[start of RECORD SET]
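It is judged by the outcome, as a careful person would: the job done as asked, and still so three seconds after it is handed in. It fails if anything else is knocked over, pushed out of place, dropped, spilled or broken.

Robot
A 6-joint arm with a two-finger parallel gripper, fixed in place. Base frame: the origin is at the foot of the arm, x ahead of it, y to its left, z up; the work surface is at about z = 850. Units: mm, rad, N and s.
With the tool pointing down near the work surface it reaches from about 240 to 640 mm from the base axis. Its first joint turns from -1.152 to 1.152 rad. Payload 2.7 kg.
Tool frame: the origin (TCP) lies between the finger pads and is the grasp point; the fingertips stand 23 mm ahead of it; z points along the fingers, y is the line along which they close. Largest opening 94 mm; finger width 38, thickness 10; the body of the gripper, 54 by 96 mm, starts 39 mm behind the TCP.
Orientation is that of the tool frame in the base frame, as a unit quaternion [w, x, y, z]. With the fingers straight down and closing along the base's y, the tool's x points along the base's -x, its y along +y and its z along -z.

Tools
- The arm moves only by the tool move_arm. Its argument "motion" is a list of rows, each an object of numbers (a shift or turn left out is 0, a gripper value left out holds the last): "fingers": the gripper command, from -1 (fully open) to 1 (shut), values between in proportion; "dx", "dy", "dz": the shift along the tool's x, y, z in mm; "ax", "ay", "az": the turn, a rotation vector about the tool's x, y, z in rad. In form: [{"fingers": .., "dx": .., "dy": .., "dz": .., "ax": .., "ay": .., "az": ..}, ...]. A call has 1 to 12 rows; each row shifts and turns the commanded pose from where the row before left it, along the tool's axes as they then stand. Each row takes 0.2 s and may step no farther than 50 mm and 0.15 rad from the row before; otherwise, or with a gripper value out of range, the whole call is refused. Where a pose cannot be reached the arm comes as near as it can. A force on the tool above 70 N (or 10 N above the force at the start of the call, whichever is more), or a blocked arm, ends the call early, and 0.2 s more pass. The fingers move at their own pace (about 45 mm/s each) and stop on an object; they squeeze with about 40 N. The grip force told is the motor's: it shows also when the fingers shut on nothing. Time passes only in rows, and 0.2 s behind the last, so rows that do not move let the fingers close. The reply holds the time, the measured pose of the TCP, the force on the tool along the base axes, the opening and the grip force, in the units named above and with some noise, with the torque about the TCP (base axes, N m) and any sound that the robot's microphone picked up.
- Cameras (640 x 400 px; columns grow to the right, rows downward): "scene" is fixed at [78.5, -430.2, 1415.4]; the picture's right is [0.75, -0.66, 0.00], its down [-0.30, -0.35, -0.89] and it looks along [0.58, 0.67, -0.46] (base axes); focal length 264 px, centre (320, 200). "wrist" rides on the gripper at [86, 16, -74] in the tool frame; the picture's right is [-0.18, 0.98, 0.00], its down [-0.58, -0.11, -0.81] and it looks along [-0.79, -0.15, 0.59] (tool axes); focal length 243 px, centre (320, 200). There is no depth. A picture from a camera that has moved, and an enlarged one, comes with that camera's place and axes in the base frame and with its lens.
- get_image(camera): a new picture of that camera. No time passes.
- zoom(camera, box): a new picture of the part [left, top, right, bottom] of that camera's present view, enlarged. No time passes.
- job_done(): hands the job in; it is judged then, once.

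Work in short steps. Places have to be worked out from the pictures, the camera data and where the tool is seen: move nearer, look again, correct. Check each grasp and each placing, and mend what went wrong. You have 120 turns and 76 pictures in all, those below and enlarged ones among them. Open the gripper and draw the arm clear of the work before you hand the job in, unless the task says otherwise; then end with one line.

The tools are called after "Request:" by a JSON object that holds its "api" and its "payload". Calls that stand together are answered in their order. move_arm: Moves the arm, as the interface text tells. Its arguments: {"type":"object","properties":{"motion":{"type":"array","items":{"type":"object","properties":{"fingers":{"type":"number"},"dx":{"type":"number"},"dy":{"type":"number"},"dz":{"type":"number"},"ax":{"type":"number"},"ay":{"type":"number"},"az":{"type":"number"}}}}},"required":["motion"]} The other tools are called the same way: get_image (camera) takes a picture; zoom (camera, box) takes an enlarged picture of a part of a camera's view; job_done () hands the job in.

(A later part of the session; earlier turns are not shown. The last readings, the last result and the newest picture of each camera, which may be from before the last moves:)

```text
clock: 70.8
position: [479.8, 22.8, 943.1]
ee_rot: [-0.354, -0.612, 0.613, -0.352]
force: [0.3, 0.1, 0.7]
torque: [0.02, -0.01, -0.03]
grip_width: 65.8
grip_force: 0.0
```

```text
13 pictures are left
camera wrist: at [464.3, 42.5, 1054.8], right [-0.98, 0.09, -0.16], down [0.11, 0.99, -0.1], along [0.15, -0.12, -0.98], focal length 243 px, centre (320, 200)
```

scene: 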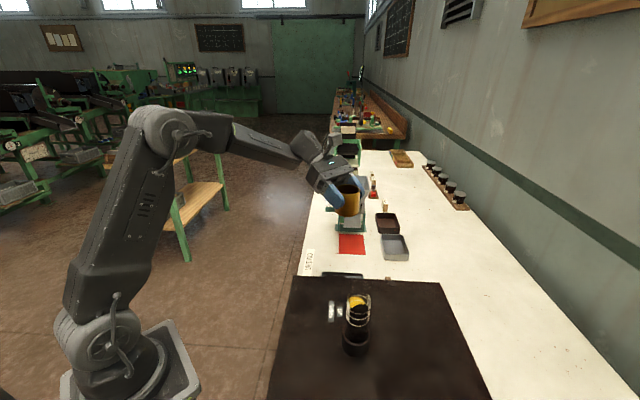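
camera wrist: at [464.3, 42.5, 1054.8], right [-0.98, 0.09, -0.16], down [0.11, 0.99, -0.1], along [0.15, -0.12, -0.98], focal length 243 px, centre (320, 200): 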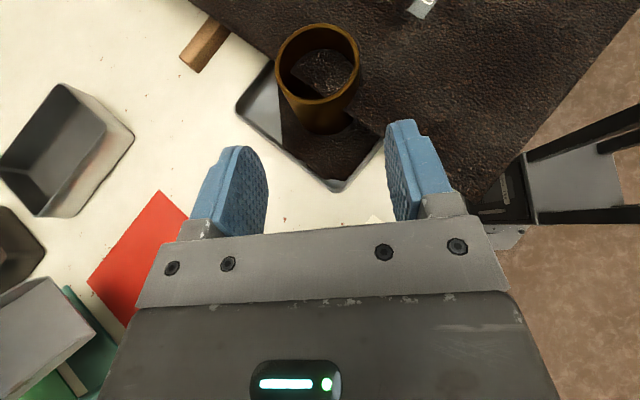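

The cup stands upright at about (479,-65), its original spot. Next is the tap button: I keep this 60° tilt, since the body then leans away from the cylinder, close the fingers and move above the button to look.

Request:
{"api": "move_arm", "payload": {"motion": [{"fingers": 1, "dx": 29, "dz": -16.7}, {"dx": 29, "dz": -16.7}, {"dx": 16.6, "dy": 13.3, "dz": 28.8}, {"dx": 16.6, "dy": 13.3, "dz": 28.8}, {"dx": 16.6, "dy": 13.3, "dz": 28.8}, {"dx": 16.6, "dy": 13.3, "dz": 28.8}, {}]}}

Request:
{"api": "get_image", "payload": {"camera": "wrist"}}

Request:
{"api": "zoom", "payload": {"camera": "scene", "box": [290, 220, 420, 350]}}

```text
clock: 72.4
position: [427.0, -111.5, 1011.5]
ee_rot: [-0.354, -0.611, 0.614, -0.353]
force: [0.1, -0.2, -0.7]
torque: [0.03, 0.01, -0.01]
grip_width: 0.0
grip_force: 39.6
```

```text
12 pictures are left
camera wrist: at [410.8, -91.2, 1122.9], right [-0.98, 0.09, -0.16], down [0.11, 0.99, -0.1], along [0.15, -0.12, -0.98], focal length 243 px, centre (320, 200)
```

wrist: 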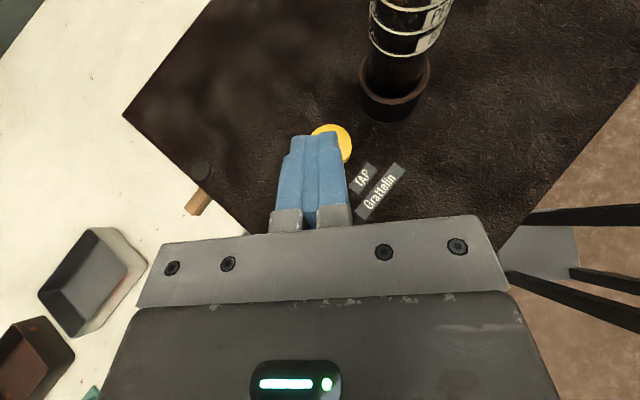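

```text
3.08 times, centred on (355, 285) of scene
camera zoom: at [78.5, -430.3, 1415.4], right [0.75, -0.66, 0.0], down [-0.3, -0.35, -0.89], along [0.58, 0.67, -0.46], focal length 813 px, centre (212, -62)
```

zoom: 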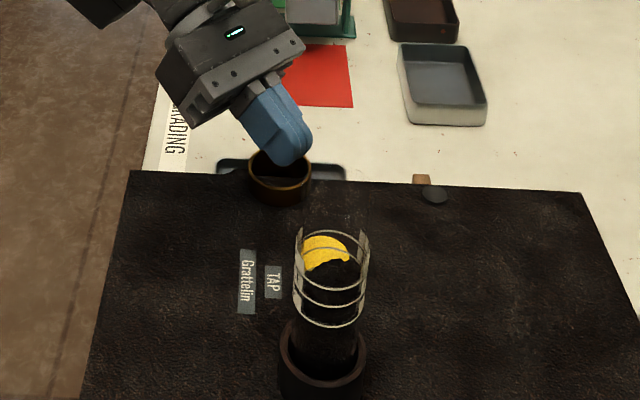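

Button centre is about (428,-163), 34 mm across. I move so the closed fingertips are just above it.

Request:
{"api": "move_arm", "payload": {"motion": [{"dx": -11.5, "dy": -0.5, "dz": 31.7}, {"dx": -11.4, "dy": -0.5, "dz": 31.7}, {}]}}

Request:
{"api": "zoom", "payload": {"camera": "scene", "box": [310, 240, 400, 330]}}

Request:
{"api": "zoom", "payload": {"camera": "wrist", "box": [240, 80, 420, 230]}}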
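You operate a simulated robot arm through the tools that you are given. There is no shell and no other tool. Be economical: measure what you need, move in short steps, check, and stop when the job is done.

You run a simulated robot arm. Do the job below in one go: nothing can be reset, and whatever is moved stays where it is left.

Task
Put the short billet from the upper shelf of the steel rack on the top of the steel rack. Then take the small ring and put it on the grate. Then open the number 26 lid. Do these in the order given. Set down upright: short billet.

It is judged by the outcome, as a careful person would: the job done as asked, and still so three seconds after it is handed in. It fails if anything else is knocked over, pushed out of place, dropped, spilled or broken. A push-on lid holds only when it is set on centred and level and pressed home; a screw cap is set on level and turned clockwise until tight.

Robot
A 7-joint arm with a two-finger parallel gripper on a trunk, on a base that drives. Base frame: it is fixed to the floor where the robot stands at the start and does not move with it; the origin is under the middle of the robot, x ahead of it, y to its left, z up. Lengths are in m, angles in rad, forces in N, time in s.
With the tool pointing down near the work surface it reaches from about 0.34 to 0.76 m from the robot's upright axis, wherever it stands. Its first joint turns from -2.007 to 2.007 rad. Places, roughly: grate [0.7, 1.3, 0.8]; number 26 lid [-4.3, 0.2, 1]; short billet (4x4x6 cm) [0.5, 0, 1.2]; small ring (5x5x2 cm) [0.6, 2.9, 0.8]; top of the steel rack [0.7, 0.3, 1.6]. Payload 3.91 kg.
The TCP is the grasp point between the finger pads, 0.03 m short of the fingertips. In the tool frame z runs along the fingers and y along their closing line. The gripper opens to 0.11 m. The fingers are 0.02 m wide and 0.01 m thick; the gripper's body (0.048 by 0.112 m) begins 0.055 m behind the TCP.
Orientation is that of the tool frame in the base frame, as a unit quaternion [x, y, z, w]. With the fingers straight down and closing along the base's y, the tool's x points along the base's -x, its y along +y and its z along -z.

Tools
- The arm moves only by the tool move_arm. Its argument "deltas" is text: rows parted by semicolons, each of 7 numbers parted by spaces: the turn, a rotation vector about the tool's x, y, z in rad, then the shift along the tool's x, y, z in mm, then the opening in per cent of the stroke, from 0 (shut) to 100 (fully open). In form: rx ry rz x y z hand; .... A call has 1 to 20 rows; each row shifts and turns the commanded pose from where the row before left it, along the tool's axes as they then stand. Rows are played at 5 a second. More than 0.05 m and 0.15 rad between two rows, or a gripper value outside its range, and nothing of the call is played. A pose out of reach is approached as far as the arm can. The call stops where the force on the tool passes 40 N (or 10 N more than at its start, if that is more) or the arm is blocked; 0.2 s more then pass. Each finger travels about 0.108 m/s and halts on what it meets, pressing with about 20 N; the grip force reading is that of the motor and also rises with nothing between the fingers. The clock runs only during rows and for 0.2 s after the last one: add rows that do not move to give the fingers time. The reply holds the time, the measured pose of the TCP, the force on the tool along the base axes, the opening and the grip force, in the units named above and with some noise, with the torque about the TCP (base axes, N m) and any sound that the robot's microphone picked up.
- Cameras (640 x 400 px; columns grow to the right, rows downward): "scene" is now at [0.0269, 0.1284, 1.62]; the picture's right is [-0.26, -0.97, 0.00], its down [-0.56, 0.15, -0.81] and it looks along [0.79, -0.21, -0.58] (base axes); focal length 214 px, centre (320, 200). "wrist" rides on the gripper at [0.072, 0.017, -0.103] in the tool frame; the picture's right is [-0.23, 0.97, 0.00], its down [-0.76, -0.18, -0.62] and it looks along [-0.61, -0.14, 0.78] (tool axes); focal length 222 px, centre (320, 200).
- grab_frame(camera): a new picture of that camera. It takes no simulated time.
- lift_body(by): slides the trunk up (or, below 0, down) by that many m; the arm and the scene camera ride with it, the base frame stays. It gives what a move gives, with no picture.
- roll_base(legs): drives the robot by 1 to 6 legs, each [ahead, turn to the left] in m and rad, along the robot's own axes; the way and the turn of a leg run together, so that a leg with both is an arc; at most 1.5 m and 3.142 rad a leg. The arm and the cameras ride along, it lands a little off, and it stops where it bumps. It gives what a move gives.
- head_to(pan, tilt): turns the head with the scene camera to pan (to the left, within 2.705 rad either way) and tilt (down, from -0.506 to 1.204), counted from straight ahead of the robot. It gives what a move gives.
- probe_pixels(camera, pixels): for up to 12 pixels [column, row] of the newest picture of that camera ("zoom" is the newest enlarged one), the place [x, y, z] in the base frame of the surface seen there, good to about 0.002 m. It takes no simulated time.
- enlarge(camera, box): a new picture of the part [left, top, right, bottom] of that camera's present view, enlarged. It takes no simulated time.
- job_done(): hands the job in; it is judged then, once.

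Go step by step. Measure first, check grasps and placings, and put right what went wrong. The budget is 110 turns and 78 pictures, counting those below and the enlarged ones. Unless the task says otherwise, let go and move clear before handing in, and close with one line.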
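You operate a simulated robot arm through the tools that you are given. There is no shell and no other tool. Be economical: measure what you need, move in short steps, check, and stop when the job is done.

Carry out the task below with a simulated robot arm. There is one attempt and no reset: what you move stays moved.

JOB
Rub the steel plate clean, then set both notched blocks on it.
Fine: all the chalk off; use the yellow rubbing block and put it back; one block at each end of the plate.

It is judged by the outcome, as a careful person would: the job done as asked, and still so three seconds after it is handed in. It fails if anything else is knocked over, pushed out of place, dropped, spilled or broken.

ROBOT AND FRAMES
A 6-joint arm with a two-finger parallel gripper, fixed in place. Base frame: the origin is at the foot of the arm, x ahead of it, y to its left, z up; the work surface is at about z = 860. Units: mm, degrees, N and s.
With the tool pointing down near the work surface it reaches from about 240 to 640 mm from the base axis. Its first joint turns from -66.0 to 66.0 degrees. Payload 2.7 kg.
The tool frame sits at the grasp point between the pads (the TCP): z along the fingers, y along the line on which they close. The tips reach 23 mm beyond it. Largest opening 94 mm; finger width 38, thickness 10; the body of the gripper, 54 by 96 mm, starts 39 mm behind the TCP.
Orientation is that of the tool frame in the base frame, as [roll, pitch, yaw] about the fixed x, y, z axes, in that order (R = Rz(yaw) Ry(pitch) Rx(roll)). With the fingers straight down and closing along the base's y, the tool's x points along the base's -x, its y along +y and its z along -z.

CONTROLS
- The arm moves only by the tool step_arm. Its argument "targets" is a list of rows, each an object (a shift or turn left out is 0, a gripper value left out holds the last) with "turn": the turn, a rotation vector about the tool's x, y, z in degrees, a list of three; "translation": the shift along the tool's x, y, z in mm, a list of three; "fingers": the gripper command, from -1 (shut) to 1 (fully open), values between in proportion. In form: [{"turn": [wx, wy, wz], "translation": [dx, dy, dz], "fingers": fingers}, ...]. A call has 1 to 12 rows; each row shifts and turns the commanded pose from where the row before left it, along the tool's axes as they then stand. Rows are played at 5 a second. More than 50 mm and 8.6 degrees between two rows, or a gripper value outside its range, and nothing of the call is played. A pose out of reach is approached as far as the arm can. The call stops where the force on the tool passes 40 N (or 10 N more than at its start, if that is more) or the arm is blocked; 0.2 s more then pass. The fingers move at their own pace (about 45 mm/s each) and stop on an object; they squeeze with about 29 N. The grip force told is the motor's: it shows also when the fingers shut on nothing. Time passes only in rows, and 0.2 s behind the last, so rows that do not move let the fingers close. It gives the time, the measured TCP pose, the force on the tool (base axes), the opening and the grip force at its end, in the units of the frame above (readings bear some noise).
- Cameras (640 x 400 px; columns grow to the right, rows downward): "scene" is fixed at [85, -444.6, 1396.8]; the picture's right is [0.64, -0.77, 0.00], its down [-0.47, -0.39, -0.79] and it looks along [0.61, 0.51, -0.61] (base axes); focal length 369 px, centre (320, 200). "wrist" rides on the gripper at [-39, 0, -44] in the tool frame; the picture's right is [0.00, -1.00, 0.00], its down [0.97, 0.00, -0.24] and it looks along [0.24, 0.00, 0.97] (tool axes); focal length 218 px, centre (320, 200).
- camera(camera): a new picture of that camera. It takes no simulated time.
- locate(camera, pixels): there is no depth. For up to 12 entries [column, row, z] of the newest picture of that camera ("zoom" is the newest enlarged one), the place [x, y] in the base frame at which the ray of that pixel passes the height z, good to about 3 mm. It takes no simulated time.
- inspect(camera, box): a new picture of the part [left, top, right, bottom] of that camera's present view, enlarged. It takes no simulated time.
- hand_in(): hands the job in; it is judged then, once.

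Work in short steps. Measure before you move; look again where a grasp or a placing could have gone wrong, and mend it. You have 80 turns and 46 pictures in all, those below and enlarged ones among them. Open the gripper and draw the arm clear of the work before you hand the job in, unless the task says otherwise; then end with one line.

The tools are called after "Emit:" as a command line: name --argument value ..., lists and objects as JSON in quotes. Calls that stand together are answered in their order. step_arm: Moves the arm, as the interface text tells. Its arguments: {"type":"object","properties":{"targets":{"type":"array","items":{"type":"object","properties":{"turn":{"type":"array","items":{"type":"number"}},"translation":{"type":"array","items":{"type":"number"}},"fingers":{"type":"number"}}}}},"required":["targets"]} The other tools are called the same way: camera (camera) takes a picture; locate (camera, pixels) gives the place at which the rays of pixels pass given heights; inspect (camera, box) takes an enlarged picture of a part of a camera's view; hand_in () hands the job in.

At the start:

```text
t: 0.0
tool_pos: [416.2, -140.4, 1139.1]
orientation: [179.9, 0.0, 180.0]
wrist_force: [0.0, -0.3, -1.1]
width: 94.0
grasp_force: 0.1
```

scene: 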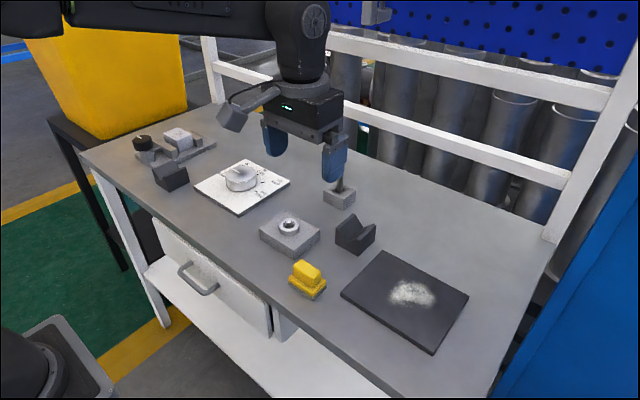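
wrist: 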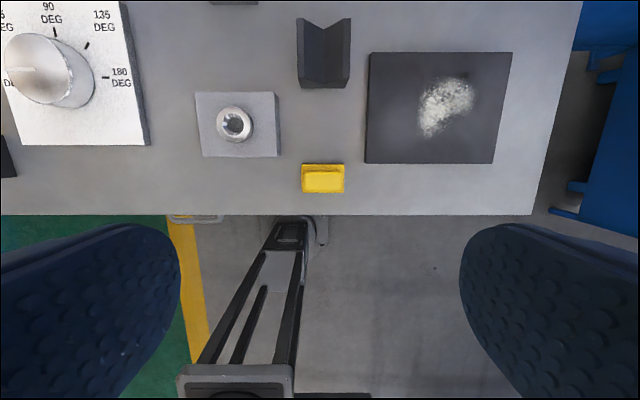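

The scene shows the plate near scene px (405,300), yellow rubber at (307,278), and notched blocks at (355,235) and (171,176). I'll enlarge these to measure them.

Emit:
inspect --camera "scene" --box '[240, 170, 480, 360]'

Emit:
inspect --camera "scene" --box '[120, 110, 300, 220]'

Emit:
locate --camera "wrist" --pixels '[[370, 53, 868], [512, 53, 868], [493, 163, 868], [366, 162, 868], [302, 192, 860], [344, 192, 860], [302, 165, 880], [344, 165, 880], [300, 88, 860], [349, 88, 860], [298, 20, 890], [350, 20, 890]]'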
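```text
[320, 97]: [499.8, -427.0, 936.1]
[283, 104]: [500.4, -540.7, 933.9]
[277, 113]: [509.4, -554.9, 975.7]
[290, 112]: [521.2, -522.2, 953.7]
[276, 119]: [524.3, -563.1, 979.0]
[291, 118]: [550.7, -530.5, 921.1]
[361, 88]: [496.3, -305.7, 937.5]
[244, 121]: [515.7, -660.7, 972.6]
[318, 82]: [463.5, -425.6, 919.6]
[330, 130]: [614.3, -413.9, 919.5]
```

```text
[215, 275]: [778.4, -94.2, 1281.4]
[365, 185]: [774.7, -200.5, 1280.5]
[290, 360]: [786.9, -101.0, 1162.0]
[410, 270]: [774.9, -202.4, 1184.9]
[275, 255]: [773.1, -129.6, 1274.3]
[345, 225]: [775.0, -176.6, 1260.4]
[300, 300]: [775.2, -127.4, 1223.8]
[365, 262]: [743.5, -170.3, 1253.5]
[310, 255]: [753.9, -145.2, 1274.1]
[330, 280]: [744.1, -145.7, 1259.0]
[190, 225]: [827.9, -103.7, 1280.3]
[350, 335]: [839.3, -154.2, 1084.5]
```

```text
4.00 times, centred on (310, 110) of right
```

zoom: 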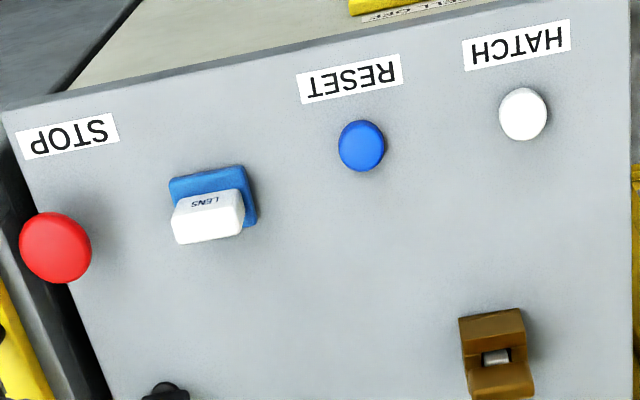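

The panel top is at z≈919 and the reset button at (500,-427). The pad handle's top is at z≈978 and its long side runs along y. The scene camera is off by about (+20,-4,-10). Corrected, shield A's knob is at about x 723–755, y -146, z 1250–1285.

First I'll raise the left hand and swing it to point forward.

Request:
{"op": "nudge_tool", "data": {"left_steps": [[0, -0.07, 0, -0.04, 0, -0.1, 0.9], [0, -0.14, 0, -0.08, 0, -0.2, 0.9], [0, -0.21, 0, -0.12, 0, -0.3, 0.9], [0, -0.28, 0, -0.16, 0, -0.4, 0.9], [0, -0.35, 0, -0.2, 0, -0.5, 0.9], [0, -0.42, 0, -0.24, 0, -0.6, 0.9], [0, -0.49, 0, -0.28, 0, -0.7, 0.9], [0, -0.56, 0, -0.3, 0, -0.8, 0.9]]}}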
[end of RECORD SET]
- **GOAL OF THE EXERCISE**
Within the listing above, give again exactly every line from the line with "Carry out the" through the line with "Fine: all the", both included, and no other line.

- **COMPLETE ANSWER**
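Carry out the task below with a simulated robot arm. There is one attempt and no reset: what you move stays moved.

JOB
Rub the steel plate clean, then set both notched blocks on it.
Fine: all the chalk off; use the yellow rubbing block and put it back; one block at each end of the plate.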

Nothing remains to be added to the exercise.